- **Your goal**
Look through the material below, count the lines containing the word "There", and state only the count.

- **Dataset extract**

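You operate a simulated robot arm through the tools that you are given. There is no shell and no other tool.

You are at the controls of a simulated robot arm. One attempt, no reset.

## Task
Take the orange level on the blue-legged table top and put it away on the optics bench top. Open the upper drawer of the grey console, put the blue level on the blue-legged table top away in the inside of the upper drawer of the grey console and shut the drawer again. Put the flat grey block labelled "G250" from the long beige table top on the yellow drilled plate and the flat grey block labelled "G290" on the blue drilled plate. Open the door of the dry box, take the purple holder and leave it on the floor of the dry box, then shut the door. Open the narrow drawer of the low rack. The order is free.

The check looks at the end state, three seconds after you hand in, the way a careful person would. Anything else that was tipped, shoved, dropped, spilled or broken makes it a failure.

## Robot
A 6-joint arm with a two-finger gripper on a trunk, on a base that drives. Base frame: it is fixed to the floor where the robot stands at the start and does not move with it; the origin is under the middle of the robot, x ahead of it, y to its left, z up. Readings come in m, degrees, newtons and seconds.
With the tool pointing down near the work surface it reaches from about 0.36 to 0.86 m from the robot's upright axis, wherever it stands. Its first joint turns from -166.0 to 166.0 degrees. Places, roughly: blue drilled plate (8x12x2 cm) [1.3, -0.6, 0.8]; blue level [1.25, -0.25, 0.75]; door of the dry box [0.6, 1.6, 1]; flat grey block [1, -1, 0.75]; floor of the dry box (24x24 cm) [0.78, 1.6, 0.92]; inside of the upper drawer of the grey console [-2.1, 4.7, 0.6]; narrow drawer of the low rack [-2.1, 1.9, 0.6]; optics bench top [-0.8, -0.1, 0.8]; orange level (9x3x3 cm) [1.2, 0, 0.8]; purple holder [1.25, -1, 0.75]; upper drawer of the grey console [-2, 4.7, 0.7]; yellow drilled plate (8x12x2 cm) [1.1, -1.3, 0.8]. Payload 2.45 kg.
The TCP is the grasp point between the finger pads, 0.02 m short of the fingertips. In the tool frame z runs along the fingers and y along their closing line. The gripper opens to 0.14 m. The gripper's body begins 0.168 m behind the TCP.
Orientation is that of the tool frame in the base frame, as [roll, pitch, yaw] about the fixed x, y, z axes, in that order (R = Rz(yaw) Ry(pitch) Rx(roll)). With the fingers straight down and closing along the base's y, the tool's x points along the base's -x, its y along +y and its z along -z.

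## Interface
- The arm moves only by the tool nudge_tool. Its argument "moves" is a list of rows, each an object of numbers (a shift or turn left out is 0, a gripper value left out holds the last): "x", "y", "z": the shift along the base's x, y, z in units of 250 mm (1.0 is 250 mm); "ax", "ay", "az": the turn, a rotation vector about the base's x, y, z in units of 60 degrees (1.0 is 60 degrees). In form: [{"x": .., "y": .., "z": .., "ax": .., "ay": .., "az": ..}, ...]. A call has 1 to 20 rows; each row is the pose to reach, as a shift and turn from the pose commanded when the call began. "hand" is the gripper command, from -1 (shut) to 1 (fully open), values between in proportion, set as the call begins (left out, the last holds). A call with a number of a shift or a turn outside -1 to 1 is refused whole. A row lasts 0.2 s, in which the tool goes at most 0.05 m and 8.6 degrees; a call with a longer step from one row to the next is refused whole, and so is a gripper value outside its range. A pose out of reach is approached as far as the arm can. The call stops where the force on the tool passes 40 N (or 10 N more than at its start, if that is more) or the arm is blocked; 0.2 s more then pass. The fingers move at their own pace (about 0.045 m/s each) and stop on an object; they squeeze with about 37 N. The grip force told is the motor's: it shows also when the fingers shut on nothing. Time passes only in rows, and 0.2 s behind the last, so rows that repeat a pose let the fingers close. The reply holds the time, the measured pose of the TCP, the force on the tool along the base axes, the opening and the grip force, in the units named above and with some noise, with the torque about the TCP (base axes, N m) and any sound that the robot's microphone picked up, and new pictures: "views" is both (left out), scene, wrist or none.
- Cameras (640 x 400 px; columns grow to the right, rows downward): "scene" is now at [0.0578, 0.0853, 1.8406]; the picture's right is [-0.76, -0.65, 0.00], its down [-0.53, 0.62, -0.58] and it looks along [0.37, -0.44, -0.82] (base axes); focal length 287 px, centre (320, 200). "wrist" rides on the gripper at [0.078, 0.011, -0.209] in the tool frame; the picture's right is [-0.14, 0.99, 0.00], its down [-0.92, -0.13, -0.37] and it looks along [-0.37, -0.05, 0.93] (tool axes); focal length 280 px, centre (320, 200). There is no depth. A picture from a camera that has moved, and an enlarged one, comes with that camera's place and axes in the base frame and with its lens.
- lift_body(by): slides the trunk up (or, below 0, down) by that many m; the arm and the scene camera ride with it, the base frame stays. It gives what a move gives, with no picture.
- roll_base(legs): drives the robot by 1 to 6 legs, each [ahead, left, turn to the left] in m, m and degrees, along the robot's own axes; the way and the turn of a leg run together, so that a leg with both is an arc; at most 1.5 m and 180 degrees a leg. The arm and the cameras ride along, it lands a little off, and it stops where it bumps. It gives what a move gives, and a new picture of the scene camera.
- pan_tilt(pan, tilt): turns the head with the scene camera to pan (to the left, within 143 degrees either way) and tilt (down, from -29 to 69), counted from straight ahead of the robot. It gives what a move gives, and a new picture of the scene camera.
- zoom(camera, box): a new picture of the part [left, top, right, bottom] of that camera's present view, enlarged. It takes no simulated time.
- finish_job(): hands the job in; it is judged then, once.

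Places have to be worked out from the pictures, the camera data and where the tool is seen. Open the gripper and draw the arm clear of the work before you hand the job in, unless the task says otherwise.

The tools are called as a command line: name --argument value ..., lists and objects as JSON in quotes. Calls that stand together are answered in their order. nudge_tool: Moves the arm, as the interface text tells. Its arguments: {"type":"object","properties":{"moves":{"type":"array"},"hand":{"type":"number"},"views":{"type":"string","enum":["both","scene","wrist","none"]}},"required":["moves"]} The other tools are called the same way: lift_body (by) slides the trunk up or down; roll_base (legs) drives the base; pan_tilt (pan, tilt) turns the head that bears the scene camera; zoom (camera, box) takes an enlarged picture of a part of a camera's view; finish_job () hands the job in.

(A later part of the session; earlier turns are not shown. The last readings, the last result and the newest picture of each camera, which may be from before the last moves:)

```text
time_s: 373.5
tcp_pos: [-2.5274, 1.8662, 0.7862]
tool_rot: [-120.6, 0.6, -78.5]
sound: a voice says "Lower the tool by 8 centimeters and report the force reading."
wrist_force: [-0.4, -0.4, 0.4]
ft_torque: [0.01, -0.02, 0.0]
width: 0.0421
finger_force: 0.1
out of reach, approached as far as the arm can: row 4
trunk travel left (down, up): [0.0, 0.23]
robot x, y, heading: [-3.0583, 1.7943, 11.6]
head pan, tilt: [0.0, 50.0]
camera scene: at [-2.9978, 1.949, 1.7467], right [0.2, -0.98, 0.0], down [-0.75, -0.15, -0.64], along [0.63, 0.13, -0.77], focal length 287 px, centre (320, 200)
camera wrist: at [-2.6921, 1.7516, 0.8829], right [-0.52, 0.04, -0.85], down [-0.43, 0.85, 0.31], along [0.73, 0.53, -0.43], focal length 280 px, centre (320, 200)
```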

- **Answer in full**
2